* Start MATERIAL PROVIDED *

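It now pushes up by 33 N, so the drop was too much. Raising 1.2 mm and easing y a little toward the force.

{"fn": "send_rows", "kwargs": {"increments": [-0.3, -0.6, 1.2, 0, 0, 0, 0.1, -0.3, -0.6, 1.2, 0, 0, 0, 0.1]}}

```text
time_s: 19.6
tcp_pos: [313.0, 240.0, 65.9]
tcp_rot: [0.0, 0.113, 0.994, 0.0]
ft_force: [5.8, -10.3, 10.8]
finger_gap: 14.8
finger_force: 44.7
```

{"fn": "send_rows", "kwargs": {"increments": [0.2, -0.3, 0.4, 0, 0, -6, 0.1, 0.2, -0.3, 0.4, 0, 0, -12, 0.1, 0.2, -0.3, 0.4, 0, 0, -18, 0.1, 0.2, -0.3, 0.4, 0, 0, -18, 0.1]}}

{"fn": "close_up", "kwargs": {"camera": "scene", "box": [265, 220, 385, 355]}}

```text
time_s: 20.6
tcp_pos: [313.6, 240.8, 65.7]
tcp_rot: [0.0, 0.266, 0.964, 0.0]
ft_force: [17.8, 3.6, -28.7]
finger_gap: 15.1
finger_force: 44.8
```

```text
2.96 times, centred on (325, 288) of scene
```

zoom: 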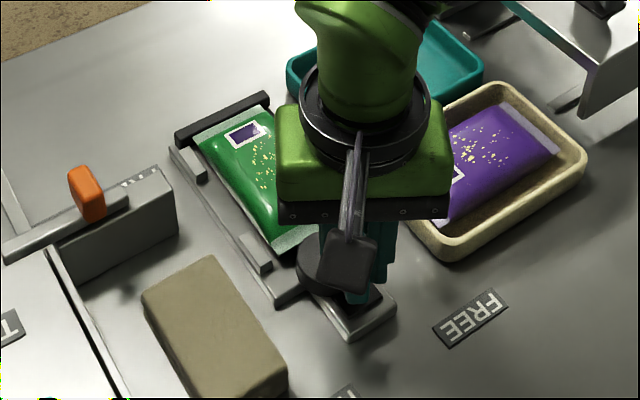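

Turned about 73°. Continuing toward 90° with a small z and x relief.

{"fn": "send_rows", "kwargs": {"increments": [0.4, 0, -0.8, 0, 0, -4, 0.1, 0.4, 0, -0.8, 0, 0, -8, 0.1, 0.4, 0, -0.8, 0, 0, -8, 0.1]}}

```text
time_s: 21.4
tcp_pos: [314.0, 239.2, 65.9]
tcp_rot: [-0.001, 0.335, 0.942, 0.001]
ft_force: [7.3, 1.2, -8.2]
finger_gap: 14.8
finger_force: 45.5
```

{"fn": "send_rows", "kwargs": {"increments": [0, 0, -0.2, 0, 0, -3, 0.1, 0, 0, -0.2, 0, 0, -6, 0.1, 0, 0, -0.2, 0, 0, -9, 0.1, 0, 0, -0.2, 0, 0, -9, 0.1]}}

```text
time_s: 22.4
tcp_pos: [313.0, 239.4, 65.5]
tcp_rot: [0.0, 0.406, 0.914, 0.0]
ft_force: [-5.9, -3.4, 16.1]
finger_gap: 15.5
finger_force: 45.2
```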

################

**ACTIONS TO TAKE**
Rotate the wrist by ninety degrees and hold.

* End MATERIAL PROVIDED *
* Start TEXT *

Back to Blog
newslettersadviserryproductivity

How I Use My Daily Digest to Stay on Top of 30+ Newsletters Without Reading Any of Them

AdviserryMarch 19, 2026
How I Use My Daily Digest to Stay on Top of 30+ Newsletters Without Reading Any of Them

How I Use My Daily Digest to Stay on Top of 30+ Newsletters Without Reading Any of Them

Every morning at 7am, I get an email from Adviserry that tells me what my newsletters said yesterday. It takes about 60 seconds to read. Sometimes I click through to a full issue if something is particularly interesting. Most days I just skim the highlights, nod along, and feel informed.

This is, by a wide margin, the best newsletter reading system I've ever had. It's also the laziest one. And I think those two things are connected.

Before I set up the daily digest, my newsletter workflow looked like this: open Gmail, see 8-10 newsletter emails, feel mild guilt about not reading any of them, star the 2-3 that look interesting "for later," close Gmail, never look at them again. Repeat daily. Accumulate guilt.

* End TEXT *

**ACTIONS TO TAKE**
1) Copy the part of the text from the words "AdviserryMarch 19, 2026" through the words "and feel informed.".
2) Write what comes next in the text.

**ANSWERS BY TASK**
1)
AdviserryMarch 19, 2026
How I Use My Daily Digest to Stay on Top of 30+ Newsletters Without Reading Any of Them

How I Use My Daily Digest to Stay on Top of 30+ Newsletters Without Reading Any of Them

Every morning at 7am, I get an email from Adviserry that tells me what my newsletters said yesterday. It takes about 60 seconds to read. Sometimes I click through to a full issue if something is particularly interesting. Most days I just skim the highlights, nod along, and feel informed.

2)
Now my workflow is: read the digest email over coffee, understand the key points from yesterday's newsletter content across all my boards, move on with my day. If something triggers a question, I open Adviserry and ask my boards about it. If nothing stands out, at least I have a general sense of what's happening in the topics I follow.

How to set it up (takes about 30 seconds):

Go to Settings in Adviserry. Scroll to "Daily Summary." Toggle it on. Pick your delivery time and timezone. Click Save. That's it.

The digest email shows highlights from your most recent newsletter issues, organized by board. Each board section shows the key takeaways from content that arrived since your last digest. It comes from digest@adviserry.com, so you can filter it into a dedicated label if you want to keep it separate from your main inbox.

What makes it actually useful versus just another email:

It's a summary of summaries. Each newsletter issue has already been processed by AI to extract the key points. The digest takes those summaries and gives you the highlights of the highlights. You're getting the 20% of the content that contains 80% of the value.

It's organized by topic, not by source. My newsletters arrive scattered throughout the day from different senders. The digest groups everything by board (Marketing, Product, AI & Tech), so I see the themes rather than individual emails.

It surfaces things I'd otherwise miss. Some of my best newsletters arrive at weird hours or get buried by higher-priority emails. The digest catches everything because it's based on what's been processed in Adviserry, not what made it to the top of my Gmail inbox.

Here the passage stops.